Despite the doubters, the best boards continue to raise the bar, convinced that a stronger board can only help improve competitiveness. Last June, Campbell's directors added yet another new wrinkle to their already stringent governance standards. Each director began to evaluate his or her individual performance annually. Every board member completed a formal self-evaluation, assessing how well he or she was doing on attributes ranging from preparation for meetings to participation and input.
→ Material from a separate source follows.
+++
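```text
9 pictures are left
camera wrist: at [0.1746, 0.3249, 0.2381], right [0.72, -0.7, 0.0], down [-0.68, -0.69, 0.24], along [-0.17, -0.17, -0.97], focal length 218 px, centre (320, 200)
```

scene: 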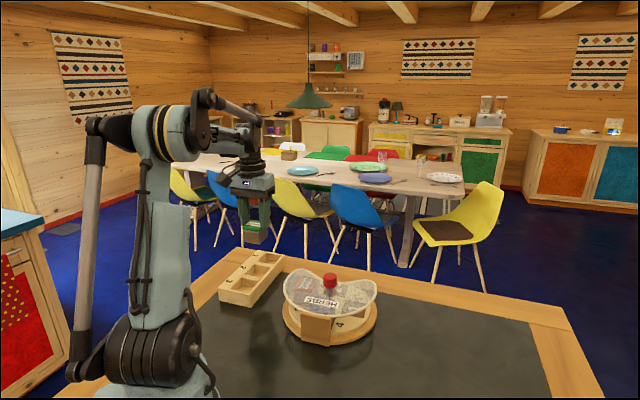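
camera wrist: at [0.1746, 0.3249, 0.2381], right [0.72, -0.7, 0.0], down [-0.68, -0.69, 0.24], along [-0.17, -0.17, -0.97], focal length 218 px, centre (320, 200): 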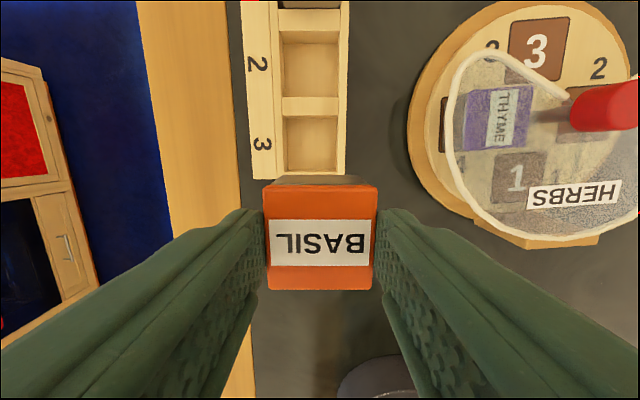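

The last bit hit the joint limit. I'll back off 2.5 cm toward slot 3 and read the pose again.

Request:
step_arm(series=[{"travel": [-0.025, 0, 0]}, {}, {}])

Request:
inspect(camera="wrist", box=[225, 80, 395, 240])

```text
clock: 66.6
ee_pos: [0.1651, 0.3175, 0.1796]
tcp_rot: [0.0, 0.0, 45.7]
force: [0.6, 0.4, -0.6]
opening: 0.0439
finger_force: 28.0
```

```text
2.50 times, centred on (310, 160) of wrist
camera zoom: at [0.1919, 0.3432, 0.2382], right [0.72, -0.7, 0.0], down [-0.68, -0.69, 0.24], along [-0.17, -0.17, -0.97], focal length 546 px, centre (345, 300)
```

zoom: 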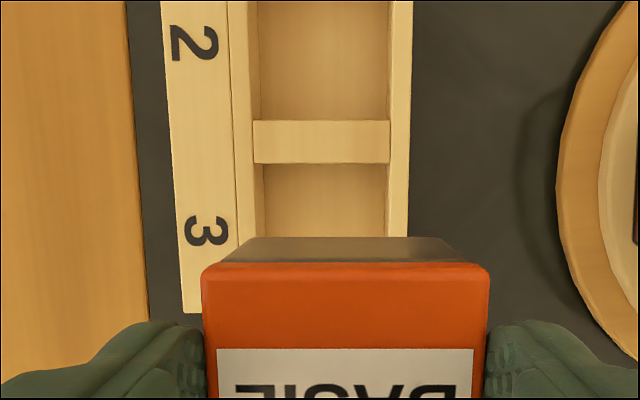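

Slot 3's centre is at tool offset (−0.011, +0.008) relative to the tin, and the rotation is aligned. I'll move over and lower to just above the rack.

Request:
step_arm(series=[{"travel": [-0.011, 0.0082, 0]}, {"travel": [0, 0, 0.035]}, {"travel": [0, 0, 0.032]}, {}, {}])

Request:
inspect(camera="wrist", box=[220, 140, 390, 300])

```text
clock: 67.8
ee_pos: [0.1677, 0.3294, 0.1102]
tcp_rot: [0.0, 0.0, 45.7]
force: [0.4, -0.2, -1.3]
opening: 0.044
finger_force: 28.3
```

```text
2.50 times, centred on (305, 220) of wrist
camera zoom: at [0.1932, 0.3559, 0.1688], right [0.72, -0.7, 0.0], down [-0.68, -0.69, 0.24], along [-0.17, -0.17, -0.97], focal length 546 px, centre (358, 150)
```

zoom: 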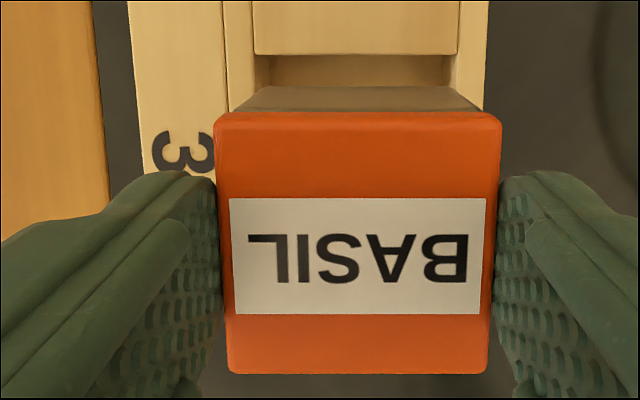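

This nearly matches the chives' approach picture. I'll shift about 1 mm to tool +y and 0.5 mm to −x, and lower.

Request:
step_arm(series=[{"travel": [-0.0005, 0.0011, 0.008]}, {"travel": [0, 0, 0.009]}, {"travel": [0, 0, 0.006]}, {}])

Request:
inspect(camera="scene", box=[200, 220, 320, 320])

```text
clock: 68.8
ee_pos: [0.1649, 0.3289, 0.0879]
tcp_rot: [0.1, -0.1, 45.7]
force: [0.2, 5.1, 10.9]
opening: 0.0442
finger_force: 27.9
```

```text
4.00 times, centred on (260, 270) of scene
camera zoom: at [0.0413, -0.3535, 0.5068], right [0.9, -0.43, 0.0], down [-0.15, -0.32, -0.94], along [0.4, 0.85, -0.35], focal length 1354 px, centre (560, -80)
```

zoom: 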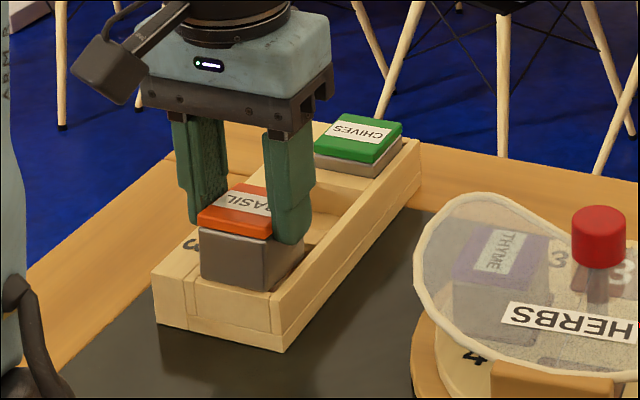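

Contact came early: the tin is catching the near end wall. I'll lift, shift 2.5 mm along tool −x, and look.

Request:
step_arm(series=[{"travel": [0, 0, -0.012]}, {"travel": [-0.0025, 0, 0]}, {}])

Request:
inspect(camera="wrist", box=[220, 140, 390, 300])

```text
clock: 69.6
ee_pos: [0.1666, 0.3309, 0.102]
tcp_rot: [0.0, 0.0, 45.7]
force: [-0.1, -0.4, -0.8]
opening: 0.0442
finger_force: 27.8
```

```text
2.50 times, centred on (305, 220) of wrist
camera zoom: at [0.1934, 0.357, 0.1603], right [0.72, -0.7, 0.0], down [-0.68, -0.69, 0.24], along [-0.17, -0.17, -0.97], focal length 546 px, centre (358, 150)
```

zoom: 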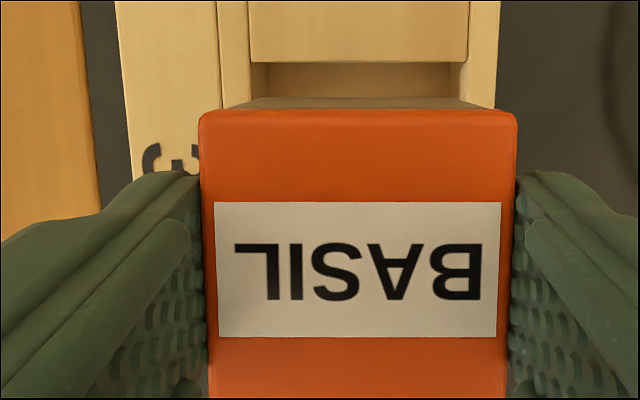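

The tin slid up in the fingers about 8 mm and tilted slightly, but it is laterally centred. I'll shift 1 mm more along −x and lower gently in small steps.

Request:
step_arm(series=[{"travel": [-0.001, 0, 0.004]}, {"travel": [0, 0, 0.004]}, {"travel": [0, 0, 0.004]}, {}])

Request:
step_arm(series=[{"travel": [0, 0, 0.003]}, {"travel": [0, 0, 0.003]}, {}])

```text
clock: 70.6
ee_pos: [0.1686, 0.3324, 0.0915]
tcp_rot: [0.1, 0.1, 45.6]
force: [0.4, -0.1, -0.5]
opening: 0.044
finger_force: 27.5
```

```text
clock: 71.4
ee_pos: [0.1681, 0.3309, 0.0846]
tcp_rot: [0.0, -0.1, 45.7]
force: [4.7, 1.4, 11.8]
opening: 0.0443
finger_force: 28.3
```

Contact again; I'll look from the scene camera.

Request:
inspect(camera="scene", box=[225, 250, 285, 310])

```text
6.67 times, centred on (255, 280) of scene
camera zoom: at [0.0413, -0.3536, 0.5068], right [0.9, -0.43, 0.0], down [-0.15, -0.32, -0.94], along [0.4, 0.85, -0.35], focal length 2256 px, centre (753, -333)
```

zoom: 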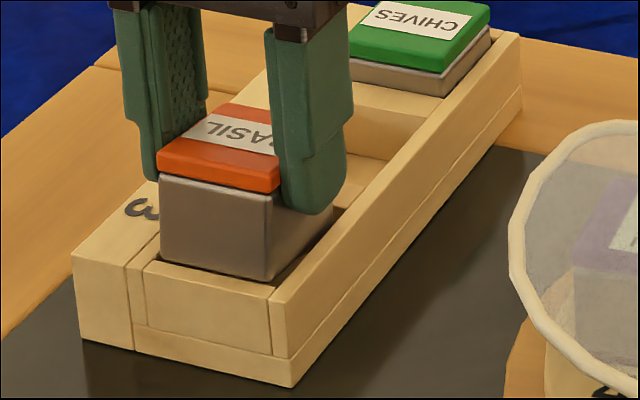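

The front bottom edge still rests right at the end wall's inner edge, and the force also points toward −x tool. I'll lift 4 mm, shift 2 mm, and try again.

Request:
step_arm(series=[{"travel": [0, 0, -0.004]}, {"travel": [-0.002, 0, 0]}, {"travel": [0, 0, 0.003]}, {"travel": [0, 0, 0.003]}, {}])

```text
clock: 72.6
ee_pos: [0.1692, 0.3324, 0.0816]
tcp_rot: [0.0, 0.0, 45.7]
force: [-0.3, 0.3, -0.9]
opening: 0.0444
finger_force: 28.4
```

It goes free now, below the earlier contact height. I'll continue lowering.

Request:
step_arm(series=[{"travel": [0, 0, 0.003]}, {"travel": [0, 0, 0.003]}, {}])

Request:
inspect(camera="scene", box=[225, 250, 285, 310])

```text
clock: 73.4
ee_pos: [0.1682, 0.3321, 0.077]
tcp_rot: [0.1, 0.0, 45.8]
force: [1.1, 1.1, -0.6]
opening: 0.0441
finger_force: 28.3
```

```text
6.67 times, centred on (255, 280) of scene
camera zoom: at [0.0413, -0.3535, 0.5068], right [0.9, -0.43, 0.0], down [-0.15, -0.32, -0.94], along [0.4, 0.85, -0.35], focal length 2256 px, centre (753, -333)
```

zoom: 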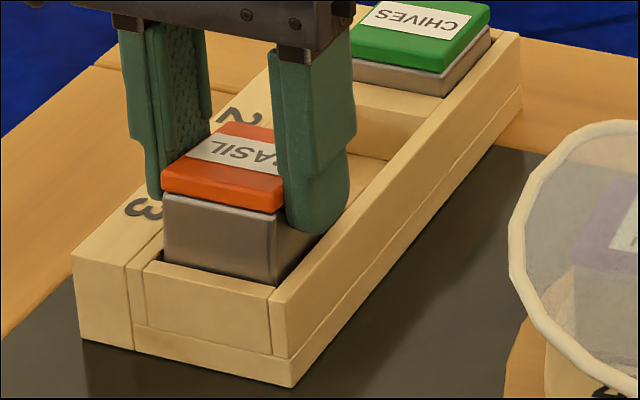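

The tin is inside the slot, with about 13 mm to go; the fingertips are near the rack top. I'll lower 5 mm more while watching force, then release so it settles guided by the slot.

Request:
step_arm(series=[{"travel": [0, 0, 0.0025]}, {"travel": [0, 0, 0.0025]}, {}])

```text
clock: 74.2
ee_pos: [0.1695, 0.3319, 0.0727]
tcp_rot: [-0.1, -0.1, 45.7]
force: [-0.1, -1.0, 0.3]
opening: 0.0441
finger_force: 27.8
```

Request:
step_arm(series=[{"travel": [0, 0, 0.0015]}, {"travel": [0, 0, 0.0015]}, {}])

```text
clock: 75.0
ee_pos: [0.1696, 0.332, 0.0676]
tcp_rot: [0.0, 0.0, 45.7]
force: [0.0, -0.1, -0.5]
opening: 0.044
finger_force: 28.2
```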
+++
The exercise revealed that directors believed they needed more knowhow in consumer marketing and a greater understanding of the bench strength below the senior executive team. The upshot: As many as a dozen managers the directors rarely see will have dinner with board members and on the following day make presentations to them. And next year, Campbell will begin full peer review of each director.
For many of the best-governed corporations, such self-evaluations are fast becoming a key tool for improving boardroom dialogue. Last year, Compaq's governance committee also began evaluating the effectiveness of its board and individual directors. As a result, Compaq increased the frequency and length of strategic business presentations to the board and has begun delivering the materials for board meetings to directors earlier, via CD-ROM. The time devoted to discussion at boardroom sessions has also been upped.
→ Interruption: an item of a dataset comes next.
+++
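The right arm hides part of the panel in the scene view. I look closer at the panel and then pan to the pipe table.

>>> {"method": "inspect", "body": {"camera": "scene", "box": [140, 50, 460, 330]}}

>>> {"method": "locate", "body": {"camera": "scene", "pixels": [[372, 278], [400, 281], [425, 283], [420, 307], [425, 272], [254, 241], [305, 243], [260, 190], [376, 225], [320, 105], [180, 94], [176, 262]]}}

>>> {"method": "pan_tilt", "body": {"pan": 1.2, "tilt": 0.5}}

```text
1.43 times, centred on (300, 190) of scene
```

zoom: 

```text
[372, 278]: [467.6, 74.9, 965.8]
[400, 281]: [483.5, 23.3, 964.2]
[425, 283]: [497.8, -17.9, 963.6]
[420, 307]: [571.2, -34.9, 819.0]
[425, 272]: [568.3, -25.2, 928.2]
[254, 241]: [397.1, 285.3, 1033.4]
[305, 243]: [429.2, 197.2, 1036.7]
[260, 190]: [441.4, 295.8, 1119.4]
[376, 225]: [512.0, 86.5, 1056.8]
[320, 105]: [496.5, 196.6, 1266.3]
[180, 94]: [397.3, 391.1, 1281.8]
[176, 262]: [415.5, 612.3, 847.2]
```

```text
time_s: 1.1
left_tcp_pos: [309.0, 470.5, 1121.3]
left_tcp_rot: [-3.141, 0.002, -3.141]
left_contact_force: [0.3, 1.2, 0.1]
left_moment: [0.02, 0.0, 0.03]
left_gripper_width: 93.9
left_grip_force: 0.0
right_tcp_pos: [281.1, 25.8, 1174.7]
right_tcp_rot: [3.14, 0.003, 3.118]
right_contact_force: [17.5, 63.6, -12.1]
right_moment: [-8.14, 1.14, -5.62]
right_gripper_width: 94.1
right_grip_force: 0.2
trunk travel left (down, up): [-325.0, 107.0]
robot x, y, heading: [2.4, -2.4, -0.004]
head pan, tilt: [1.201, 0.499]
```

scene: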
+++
To directors at top-ranked boards, such ongoing refinements are crucial to ensuring that every member of the board is an active participant. Size matters, too: At Compaq, enlarging the board beyond its current 11 directors is a nonstarter. "Once you get much over double digits, the dynamic changes," says Kenneth Roman, who chairs Compaq's governance committee. "It becomes more of a Japanese tea ceremony; it is programmed and rehearsed. In our board meetings, we are grappling with the issues. It's very informal, and it's very interactive."
A lesson here for Eisner? Perhaps. On Nov. 21, the CEO gathered Disney's 16-member board for a four-day retreat in Orlando that featured presentations from nearly two dozen of its top execs. Joining the directors were what Eisner calls ex officio board members--investors Warren E. Buffett and Sid Bass, who own large stakes in Disney--to bring the group to 18. "You have a pretty large shareholder representation there, making sure we do it as good as we can," insists Eisner. That hasn't satisfied critics who think a smaller board with fewer ties to Eisner would do better at reigning in the company's excesses. Strong stock or no, the board will likely remain one facet of Eisner's performance that continues to draw boos.